A neighborhood shrine and the alley bar it keeps company with
Most visitors to Naksan (낙산, Naksan) climb the hill for the city-wall views and leave before the light changes. The neighborhood below the wall — Changsin-dong (창신동) — asks more of you: slower feet, no fixed itinerary, and a willingness to follow a stone staircase that looks like it belongs to someone's private home.
The shrine at the top of the alley
About halfway up the hill, a small dang (당) — a neighborhood shrine, distinct from a Buddhist temple or Confucian hall — sits behind a low wooden gate. These shrines once existed in nearly every Seoul dong (동, administrative neighborhood); most were cleared during twentieth-century redevelopment. This one persists, tended by a neighborhood association that replaces the offerings — dried fish, rice wine, a handful of dates — on the first and fifteenth of each lunar month.

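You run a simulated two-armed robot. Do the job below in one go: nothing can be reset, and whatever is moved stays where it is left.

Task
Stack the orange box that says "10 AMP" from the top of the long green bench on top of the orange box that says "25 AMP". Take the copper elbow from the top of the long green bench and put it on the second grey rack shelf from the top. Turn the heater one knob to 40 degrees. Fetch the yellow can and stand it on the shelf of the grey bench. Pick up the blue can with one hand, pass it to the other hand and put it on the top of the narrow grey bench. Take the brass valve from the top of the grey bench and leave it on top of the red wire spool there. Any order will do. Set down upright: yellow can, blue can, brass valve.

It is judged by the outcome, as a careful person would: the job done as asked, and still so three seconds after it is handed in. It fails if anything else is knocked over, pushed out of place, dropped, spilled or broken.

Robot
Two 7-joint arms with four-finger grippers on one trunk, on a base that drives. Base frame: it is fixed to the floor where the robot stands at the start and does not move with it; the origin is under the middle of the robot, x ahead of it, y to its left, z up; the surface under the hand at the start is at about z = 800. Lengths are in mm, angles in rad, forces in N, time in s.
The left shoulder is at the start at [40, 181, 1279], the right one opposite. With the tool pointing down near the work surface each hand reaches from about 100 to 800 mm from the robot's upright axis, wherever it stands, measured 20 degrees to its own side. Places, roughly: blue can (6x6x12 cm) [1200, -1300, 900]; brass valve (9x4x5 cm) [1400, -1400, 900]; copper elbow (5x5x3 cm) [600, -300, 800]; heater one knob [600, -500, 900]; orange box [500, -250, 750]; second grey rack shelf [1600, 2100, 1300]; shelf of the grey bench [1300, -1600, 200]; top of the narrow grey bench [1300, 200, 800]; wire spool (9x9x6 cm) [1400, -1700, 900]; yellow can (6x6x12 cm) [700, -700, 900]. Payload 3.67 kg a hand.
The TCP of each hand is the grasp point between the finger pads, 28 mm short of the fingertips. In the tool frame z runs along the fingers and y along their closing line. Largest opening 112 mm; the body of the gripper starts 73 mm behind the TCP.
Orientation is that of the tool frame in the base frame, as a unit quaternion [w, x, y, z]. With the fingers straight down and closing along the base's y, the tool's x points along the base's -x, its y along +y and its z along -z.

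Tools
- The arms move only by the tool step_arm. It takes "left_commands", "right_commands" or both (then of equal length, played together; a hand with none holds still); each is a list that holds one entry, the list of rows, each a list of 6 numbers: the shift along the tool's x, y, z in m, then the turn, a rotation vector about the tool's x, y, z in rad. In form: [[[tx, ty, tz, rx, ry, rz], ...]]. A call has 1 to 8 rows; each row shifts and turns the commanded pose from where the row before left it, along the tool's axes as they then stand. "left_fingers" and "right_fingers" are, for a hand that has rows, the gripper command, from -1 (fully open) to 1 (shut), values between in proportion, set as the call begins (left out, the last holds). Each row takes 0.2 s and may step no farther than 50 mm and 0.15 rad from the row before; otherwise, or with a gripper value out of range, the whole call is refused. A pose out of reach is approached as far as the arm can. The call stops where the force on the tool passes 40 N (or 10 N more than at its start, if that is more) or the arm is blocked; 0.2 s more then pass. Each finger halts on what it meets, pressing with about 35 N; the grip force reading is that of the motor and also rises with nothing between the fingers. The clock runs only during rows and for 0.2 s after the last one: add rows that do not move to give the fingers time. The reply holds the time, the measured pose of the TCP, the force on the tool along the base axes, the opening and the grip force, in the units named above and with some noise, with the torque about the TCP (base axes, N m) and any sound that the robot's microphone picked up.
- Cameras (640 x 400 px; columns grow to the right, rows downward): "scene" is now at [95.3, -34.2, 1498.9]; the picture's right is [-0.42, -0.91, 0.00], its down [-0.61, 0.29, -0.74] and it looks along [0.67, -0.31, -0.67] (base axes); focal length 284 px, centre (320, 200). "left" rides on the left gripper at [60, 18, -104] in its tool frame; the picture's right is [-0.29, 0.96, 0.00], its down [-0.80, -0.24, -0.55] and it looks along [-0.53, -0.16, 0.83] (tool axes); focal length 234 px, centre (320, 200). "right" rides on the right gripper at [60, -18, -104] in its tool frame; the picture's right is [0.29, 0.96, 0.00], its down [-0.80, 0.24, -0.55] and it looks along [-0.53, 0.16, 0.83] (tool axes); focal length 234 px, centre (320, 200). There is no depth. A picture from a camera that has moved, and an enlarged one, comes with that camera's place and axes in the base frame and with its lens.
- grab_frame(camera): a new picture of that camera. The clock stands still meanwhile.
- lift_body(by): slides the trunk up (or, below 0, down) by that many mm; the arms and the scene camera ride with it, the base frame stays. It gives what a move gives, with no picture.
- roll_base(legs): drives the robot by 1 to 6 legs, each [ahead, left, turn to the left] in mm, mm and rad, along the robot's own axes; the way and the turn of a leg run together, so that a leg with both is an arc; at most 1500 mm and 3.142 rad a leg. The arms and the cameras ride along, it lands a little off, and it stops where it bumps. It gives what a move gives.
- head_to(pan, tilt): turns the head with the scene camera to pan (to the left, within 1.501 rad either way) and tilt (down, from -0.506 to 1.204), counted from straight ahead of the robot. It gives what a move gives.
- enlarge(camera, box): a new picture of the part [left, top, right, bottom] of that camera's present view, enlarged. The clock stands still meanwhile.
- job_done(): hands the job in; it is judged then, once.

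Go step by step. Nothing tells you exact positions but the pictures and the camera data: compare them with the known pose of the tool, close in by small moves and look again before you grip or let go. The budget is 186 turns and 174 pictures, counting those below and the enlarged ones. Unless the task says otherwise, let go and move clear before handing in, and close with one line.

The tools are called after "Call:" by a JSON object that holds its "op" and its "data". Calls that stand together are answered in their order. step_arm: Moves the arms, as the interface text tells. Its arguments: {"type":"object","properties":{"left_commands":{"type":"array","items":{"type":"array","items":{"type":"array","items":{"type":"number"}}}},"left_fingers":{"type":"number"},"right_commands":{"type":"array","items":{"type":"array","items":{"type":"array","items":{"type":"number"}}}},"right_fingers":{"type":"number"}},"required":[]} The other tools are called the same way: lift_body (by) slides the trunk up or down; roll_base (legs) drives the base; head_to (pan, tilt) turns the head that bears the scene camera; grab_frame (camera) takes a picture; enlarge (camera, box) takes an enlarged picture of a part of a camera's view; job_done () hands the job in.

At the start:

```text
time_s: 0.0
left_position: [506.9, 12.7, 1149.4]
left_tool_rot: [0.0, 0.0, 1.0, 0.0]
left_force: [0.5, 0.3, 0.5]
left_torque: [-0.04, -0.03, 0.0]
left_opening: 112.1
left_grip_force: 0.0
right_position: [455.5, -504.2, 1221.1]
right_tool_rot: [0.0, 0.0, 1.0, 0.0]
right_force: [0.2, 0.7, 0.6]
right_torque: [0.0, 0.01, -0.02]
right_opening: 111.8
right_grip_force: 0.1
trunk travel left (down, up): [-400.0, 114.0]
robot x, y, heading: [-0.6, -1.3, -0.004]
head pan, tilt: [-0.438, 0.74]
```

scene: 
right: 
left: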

The structure is perhaps three metres wide. The gate is usually unlatched. Visitors are welcome to step inside briefly and quietly.
The bar that shares the same foot traffic
Two doors downhill, a bar without a sign — locals call it by the owner's family name, which is written in marker on a piece of cardboard taped to the lintel — has been serving makgeolli (막걸리, unfiltered rice wine) alongside plates of pajeon (파전, scallion pancake) since at least the 1980s. The interior holds six tables, bare bulbs, and a chest freezer. It opens around four in the afternoon and closes when the makgeolli runs out, which is often before ten.
창신동 골목 안쪽, 작은 당집 아래에 오래된 막걸리집이 있다.
The shrine and the bar are not attractions. They are the neighborhood doing what it has always done.
How to find it without a pin
Take exit 2 from Dongdaemun (동대문) station, walk north along the base of the hill, and turn left at the first staircase wide enough for two people abreast. There is no English signage on this route, which is part of the point. The stone steps are uneven in places; flat-soled shoes are practical. The walk from the station to the shrine takes about twelve minutes at an unhurried pace, longer if you stop to look at the hanok rooflines pressed up against the hillside.